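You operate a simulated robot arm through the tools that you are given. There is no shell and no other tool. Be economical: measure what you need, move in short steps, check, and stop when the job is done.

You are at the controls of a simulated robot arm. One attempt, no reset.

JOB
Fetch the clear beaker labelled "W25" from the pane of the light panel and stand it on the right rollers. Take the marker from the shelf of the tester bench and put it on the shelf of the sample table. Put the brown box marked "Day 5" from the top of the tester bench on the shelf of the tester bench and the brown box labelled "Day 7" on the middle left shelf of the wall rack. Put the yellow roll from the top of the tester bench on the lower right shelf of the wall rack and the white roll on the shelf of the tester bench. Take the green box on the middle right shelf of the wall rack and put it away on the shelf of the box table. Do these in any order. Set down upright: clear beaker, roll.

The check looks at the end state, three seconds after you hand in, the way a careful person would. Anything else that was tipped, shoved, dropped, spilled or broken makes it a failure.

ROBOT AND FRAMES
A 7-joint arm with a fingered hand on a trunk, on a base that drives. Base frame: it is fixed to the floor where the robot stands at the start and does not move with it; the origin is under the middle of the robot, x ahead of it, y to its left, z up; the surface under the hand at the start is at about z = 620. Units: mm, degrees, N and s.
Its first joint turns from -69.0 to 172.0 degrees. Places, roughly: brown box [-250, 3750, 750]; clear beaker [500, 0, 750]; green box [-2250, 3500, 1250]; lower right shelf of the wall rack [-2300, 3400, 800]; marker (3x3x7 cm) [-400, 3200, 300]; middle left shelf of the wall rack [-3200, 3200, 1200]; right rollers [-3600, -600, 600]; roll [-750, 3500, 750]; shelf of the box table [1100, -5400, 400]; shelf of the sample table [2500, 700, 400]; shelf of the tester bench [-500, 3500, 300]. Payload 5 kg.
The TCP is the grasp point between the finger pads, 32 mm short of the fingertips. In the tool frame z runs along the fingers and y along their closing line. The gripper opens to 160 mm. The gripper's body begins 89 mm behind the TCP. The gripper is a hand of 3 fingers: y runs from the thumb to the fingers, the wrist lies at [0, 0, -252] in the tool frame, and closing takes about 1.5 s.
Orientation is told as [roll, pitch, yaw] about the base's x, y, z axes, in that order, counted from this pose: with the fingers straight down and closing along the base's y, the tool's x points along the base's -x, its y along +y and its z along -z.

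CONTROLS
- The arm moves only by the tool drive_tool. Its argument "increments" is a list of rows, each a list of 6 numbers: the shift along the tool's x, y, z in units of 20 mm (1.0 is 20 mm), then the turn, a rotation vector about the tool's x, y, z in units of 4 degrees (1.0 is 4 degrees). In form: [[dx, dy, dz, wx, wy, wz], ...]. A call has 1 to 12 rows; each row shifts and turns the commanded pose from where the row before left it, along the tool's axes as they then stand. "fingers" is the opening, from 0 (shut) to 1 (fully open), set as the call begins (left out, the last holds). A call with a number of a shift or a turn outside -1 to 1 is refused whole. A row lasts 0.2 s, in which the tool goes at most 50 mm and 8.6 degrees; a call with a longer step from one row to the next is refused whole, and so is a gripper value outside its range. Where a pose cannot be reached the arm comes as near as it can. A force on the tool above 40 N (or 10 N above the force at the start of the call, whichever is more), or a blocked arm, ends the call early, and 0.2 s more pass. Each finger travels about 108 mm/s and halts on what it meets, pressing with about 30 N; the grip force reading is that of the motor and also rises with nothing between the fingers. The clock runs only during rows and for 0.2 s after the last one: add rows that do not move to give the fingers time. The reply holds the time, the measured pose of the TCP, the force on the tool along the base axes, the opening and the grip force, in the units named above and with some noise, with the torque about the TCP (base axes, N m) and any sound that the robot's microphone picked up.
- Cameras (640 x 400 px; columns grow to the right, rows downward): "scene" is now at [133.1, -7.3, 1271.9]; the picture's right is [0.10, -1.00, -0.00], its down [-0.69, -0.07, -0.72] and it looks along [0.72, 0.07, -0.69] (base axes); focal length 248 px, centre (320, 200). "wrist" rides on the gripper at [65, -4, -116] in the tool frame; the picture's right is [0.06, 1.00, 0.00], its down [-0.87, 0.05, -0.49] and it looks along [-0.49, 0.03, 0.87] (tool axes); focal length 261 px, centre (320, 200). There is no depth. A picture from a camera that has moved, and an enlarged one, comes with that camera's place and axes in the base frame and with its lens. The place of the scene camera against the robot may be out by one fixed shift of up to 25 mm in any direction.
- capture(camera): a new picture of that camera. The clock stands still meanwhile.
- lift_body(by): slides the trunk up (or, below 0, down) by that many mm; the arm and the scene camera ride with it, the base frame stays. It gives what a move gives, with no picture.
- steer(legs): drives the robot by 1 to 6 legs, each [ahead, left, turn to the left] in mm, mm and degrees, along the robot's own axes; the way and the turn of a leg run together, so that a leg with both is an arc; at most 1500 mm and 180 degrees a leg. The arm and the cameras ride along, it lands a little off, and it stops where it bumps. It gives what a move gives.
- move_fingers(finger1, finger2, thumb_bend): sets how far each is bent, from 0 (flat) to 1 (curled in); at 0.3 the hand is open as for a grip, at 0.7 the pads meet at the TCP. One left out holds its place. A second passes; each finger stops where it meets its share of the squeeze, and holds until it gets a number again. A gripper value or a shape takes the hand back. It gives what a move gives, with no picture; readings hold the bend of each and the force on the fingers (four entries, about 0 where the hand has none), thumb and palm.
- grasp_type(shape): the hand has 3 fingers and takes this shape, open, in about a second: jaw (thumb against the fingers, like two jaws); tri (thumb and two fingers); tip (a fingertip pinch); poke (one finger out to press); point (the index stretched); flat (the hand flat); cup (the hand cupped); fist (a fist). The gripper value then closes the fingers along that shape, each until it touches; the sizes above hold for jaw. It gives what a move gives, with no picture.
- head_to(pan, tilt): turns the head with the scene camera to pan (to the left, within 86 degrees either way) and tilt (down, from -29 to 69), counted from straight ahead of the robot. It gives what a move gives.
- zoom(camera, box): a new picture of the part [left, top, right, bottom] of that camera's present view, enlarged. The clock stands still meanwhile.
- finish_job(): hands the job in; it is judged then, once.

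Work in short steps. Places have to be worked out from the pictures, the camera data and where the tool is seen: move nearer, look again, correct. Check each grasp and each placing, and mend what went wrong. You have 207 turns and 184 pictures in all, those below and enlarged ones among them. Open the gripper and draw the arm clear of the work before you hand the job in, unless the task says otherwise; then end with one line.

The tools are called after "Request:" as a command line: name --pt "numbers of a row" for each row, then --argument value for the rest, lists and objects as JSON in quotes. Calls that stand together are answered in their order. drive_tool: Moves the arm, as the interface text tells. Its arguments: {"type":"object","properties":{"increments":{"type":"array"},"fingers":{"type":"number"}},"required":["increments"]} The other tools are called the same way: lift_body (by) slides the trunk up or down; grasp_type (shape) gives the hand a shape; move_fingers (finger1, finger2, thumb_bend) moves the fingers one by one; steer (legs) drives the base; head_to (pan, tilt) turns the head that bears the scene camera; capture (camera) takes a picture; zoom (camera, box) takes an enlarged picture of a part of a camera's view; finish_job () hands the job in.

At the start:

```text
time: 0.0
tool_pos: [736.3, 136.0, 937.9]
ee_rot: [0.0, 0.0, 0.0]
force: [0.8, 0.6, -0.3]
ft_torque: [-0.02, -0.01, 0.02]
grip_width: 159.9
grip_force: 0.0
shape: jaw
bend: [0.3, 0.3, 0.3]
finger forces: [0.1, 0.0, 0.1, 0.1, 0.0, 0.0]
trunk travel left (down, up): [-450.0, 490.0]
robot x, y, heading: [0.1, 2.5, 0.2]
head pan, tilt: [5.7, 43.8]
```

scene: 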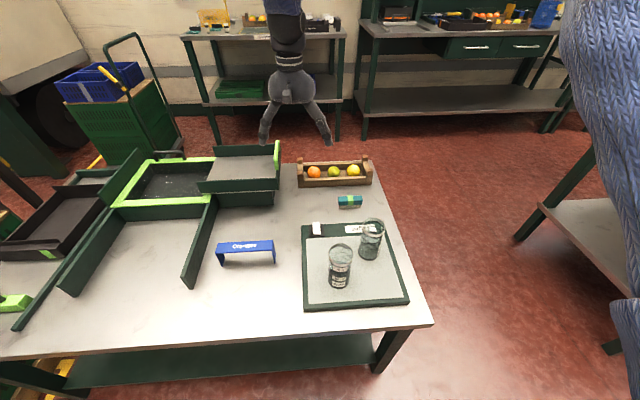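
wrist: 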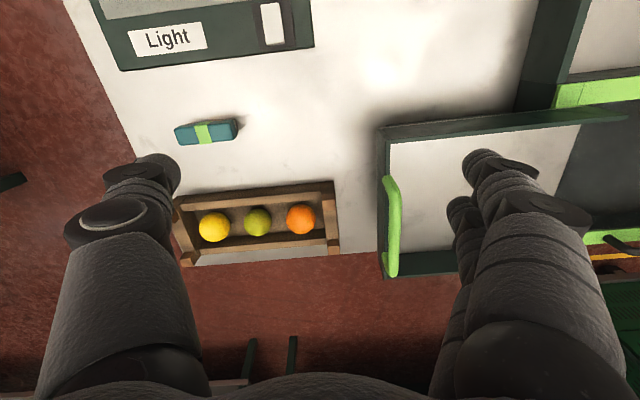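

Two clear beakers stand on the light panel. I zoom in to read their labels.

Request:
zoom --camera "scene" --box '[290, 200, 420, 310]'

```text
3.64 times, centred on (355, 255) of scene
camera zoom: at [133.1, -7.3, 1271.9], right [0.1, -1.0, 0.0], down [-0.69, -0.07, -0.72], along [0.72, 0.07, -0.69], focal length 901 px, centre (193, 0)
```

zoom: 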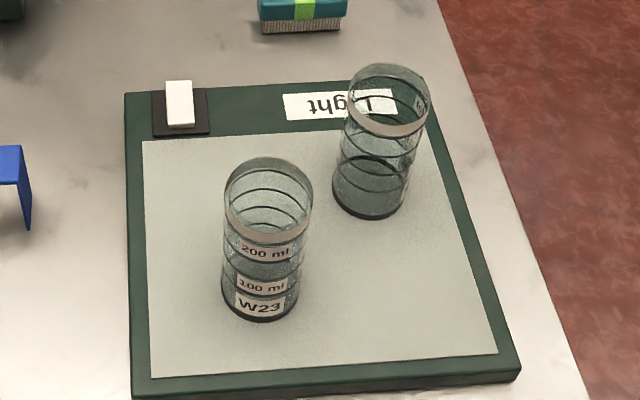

What is asked → Return exactly the lines above from the line that has "ROBOT AND FRAMES" through the line that has "The TCP is the", inclusive, and nothing else.

Full response →
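ROBOT AND FRAMES
A 7-joint arm with a fingered hand on a trunk, on a base that drives. Base frame: it is fixed to the floor where the robot stands at the start and does not move with it; the origin is under the middle of the robot, x ahead of it, y to its left, z up; the surface under the hand at the start is at about z = 620. Units: mm, degrees, N and s.
Its first joint turns from -69.0 to 172.0 degrees. Places, roughly: brown box [-250, 3750, 750]; clear beaker [500, 0, 750]; green box [-2250, 3500, 1250]; lower right shelf of the wall rack [-2300, 3400, 800]; marker (3x3x7 cm) [-400, 3200, 300]; middle left shelf of the wall rack [-3200, 3200, 1200]; right rollers [-3600, -600, 600]; roll [-750, 3500, 750]; shelf of the box table [1100, -5400, 400]; shelf of the sample table [2500, 700, 400]; shelf of the tester bench [-500, 3500, 300]. Payload 5 kg.
The TCP is the grasp point between the finger pads, 32 mm short of the fingertips. In the tool frame z runs along the fingers and y along their closing line. The gripper opens to 160 mm. The gripper's body begins 89 mm behind the TCP. The gripper is a hand of 3 fingers: y runs from the thumb to the fingers, the wrist lies at [0, 0, -252] in the tool frame, and closing takes about 1.5 s.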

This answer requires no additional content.